* begin Excerpt *
Clay and his partner of 20 years, Harold, lived in California. Clay and Harold made diligent efforts to protect their legal rights, and had their legal paperwork in place—wills, powers of attorney, and medical directives, all naming each other. Harold was 88 years old and in frail medical condition, but still living at home with Clay, 77, who was in good health.

One evening, Harold fell down the front steps of their home and was taken to the hospital. Based on their medical directives alone, Clay should have been consulted in Harold’s care from the first moment. Tragically, county and health care workers instead refused to allow Clay to see Harold in the hospital. The county then ultimately went one step further by isolating the couple from each other, placing the men in separate nursing homes.

They weren’t finished there: to pay for the bills, the county decided that Clay and Harold’s house and all its contents would be auctioned off. And three months later, Harold died, alone.
* end Excerpt *
• Set task A:
The listing below contains a span that opens with the line containing "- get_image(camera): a" and closes with the line containing "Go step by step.". Return that span exactly.
* begin Source material *
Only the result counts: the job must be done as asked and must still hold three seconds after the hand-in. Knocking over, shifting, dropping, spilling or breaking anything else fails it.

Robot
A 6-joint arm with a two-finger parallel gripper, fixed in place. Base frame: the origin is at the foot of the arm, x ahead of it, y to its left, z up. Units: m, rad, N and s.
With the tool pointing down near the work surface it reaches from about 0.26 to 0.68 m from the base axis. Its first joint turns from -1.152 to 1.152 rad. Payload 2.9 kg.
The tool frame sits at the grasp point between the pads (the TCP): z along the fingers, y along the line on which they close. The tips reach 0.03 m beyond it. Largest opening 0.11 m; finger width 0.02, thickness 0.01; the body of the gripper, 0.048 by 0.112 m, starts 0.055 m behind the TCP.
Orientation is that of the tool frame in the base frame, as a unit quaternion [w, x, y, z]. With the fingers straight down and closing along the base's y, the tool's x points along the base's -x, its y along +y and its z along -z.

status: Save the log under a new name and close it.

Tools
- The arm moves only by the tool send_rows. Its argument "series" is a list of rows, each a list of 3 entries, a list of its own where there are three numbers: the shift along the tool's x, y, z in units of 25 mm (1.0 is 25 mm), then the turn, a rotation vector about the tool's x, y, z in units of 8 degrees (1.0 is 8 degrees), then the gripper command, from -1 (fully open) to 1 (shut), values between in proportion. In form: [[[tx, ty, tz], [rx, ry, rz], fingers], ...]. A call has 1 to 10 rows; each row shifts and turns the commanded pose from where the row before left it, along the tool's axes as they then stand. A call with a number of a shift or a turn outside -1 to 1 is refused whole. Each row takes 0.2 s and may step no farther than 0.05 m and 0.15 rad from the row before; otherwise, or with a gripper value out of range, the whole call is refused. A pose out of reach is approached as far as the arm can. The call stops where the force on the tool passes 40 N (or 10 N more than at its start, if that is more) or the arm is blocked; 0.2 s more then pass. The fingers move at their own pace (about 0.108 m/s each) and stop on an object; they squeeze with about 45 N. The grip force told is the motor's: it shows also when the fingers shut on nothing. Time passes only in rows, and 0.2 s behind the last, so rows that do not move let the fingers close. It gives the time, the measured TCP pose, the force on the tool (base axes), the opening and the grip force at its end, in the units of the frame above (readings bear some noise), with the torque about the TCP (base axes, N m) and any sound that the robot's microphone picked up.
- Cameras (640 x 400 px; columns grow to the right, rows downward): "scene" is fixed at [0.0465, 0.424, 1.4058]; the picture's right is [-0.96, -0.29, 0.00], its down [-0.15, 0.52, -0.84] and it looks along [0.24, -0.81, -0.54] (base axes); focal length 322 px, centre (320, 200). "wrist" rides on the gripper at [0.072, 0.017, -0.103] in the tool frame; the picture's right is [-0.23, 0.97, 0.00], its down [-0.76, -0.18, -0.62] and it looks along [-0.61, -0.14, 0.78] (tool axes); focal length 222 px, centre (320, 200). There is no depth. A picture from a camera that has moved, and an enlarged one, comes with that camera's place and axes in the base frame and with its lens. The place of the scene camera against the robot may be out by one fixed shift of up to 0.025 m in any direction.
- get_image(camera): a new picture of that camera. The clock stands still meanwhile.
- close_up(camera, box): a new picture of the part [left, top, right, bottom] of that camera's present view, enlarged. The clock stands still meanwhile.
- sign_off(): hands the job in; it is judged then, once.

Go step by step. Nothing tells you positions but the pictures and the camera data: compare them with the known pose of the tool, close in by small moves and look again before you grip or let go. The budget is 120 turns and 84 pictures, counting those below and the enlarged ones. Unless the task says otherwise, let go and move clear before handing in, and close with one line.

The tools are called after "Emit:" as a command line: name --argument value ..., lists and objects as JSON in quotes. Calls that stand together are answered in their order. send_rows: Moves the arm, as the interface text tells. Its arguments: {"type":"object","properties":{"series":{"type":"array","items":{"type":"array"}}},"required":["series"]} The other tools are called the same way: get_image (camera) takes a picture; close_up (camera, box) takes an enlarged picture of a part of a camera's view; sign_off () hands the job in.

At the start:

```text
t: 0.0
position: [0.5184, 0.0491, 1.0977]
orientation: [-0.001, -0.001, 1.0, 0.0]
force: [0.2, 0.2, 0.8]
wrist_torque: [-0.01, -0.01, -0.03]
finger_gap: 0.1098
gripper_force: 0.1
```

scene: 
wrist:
* end Source material *
• Set task B:
I need the excerpt continued from the place where it stops.

• Exercise output A:
- get_image(camera): a new picture of that camera. The clock stands still meanwhile.
- close_up(camera, box): a new picture of the part [left, top, right, bottom] of that camera's present view, enlarged. The clock stands still meanwhile.
- sign_off(): hands the job in; it is judged then, once.

Go step by step. Nothing tells you positions but the pictures and the camera data: compare them with the known pose of the tool, close in by small moves and look again before you grip or let go. The budget is 120 turns and 84 pictures, counting those below and the enlarged ones. Unless the task says otherwise, let go and move clear before handing in, and close with one line.

• Exercise output B:
Thanks to my friend Andy for posting the outrage. Thanks also to Ashley, whom I don’t know but whose blog Google helped me find, for her summation: Why I hate you if you voted Yes on 8.

UPDATE (July 24, 2010) Clay Green and Sonoma County have settled the case, and this PBS report of the settlement suggests both parties are happy with the outcome (not to mention Green’s lawyers, who should also be satisfied). Green and his partner’s estate receive cash compensation for the county’s actions, Green’s lawyers get paid, and the county alters its policies for property disposition and case management.